- Passage given
NOTE: I would like to thank guest blogger Kevin Condon for Part 2 of this insightful blog. While he writes to owners of financial planning practices, his wisdom is equally applicable to any business owner considering buying or selling a business. Click HERE for Part 1. – JH
To maximize value in transferring a practice to new ownership, plan to strengthen your brand as you do so. If the firm grows and improves at the same time, clients will stay, sellers with maximize their profits and buyers will revel in their good fortune. The good deal is the one that works for all. Here are a few concepts to help that happen.
Don’t Change the Name of the Transferring Firm
- Don’t change the name of the transferring firm if you can help it. If you have to, change it gradually. If the firm carries the name of the departing partner, make a three step change through graphics with photo inclusion of new partners in all communications. Keep the old ownership senior in images, but increase the new owner’s presence–gradually. Also avoid an abrupt change in the tone or identity of the firm.
Ensure Old Clients are Comfortable with Transitions
- Make sure that old clients are comfortable with any transition. Take the time to bring the new owner into visibility in the practice and during client meetings in a manner that is both expected and appreciated. The introduced new blood should be announced as a step up in quality and service. Incrementally, the outgoing owner should not dominate as much, but should spend a lot of time:
- introducing and adjusting the firm’s clients to new personnel,
- assuring clients that newly added people are trusted and admired and
- helping establish that the new blood will add another level of care, service and enhanced quality to the firm and its best clients.

- Recorded data
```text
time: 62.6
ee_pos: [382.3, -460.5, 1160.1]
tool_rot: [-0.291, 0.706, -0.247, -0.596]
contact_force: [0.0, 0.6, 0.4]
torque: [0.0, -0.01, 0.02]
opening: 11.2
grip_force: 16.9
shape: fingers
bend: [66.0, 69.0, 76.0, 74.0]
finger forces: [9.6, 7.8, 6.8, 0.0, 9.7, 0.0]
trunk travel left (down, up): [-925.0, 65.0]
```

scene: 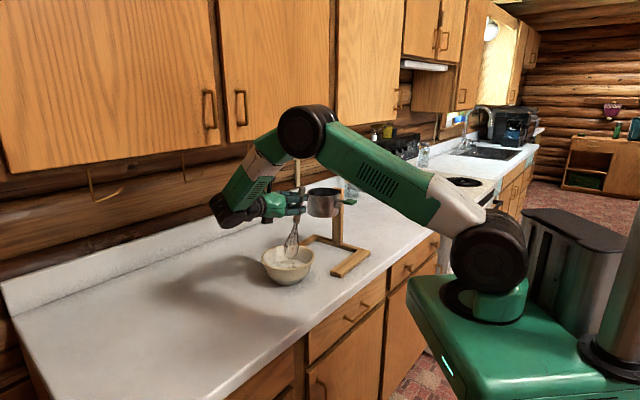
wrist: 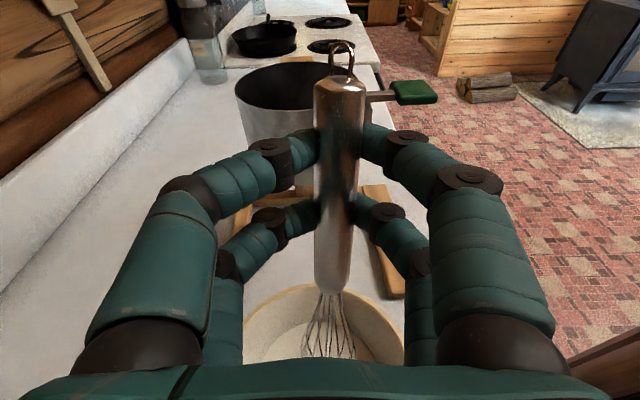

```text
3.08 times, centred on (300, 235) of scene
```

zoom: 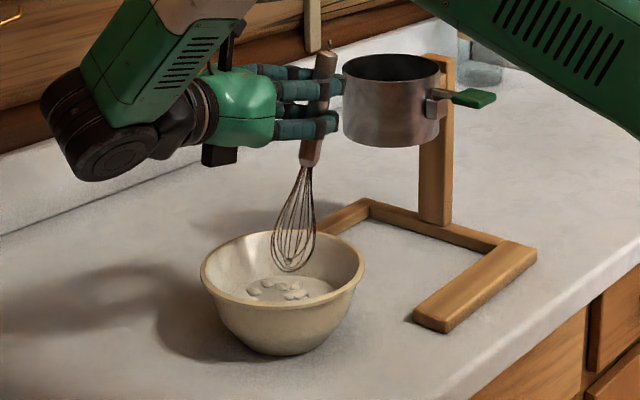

- Tasks to complete
- a) Provide the original wording of the passage given from "NOTE: I would" as far as "help that happen.".
- b) Could you carry on with the passage given from where it ends?

- Expected responses
- a)
NOTE: I would like to thank guest blogger Kevin Condon for Part 2 of this insightful blog. While he writes to owners of financial planning practices, his wisdom is equally applicable to any business owner considering buying or selling a business. Click HERE for Part 1. – JH
To maximize value in transferring a practice to new ownership, plan to strengthen your brand as you do so. If the firm grows and improves at the same time, clients will stay, sellers with maximize their profits and buyers will revel in their good fortune. The good deal is the one that works for all. Here are a few concepts to help that happen.

- b)
Show clients by what you do, not just by what you say! Give the buying owners an important and increasing role in client meetings, always reassuring and praising them as colleagues–not young pups or junior members–while showing clients that your steady hand is still protecting, monitoring and improving the firm.
Cultivate Client Trust that You Will Improve Service Performance
- Cultivate clients to trust you to improve their service and your firm with new blood through incrementally added thoughtful new ideas and practices. No one likes change, so instead of worrying your clients and their heirs, emphasize how you are reinvigorating the firm for the future.
Effective Sellers are Humble
- Sellers should be humble in any transition. More practitioners go down with their ship than make a successful transition. Buyers are scared of sellers’ ability to perform in transfers. Why? Because the hard charger that builds good firms is often not able to sell the improvements that the new ownership brings.
Both buyer and seller have a sale to make. They have to show to their clients that staying in place is the wisest, safest and obviously best decision for their family’s health and wealth.
Old clients need to be resold,
not merely closed.
For the firm’s A clients, you may want to use a special social client dinner occasion, inviting spouses and key family members. Especially involve family members for elderly clients. The heirs may not know how valuable the continuity and detailed service is for “Dad’s” finances. It is very important the whole family stay secure in the wisdom and continuity of management in the services you perform.
So, in sum, the goal for both the buyer and seller is to improve the firm by strengthening its brand with a perceived step-up in quality which is enthusiastically approved and supported by existing clients. Any other approach will leak value. Cultivate increased client loyalty while keeping next-generation heirs comfortable. The best transition for buyers, sellers, clients and their heirs is the one based on increasing value and great service for existing and new clients.Don’t damage the asset in the center of your life; heighten its value and improve your brand while you morph into the best firm in your market.
About Kevin Condon
A veteran of the financial planning profession since 1984, Kevin Condon built and sold a successful AUM/tax/planning practice in Maryland to his partners in 2002. Then, he built a “bleeding-edge” national online registered investment advisory firm by developing the technology, services, and advice products required by large employers and online advice consumers.
A PhD and retired Certified Financial Planning practitioner, Kevin is an Associate of JH&A who currently does online employee benefits financial education sessions through Financial Knowledge Network and volunteers in Colorado state prisons thorough Kairos (https://kairoscolorado.org/) for fun.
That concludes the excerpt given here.